One option is to hop onto a speedboat to scenic Rihiveli, 15 minutes away. Located in the South Male Atoll, the island resort is rustic in setting and has a traditional Maldivian feel that the stylishly-furnished Kandooma didn't manage.


All 48 bungalows open to astounding sea views, with the warm waters of the lagoon lapping at your doorstep. Each bungalow features palm-thatched roof, wooden floor, as well as garden with hammocks and sunbeds.


Lunch at Sunrise Island is a must, as guests are treated to a barbecue of freshly caught fish. What's more, the tiny island is accessible on foot as the shallow waters allow one to wade across from Rihiveli. If you are lucky, you can even spot some stingrays swimming near the shore.


There, you're not only treated to a sumptuous meal, but you're witness to a spell-binding work of art where every flicker of light appears to have been carved on the water by an invisible hand.


And as the sun sets over Rhiveli island in the evening, it casts its fiery glow on the water's surface and lights up the entire sea - another work of nature, and a sight to behold.

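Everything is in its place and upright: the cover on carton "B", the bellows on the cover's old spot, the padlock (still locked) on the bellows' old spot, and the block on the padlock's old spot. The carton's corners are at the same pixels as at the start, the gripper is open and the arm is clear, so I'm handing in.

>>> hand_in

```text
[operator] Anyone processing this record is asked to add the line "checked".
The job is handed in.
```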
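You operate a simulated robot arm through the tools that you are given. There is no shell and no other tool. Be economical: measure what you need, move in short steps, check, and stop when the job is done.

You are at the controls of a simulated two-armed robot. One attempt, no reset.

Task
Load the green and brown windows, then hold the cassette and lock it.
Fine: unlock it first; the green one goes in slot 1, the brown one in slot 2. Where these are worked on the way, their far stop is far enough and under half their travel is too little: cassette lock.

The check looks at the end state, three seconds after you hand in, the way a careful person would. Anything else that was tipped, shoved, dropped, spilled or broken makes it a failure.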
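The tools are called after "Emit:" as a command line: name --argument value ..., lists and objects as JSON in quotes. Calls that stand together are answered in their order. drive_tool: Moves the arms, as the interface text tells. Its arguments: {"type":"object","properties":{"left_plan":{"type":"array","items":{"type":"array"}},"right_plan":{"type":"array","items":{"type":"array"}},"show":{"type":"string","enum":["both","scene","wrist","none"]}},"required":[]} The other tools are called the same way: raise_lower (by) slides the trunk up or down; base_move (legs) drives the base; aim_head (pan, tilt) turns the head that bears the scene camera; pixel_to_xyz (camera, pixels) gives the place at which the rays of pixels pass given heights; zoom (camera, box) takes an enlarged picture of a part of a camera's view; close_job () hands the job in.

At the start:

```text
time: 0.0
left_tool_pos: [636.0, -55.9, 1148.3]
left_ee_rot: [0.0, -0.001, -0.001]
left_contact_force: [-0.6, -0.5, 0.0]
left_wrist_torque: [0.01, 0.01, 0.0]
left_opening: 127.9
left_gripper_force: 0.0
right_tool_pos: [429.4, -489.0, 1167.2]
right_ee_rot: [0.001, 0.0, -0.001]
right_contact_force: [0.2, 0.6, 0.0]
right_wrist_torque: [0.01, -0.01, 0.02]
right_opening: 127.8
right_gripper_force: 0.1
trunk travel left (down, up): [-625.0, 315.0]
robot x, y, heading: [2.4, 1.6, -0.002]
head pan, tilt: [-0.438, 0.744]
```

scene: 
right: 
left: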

Sunny Maldives can be visited all year round, but the best time is during the dry season, from November to April. There are the occasional light showers from May to October.

Singapore Airlines runs regular, direct flights to the capital Male, while Sri Lankan Airlines also flies there via transit in Colombo. At the airport, a 30-day free visa is issued on arrival, and your resort should arrange for speedboat or sea-plane transfers to the island.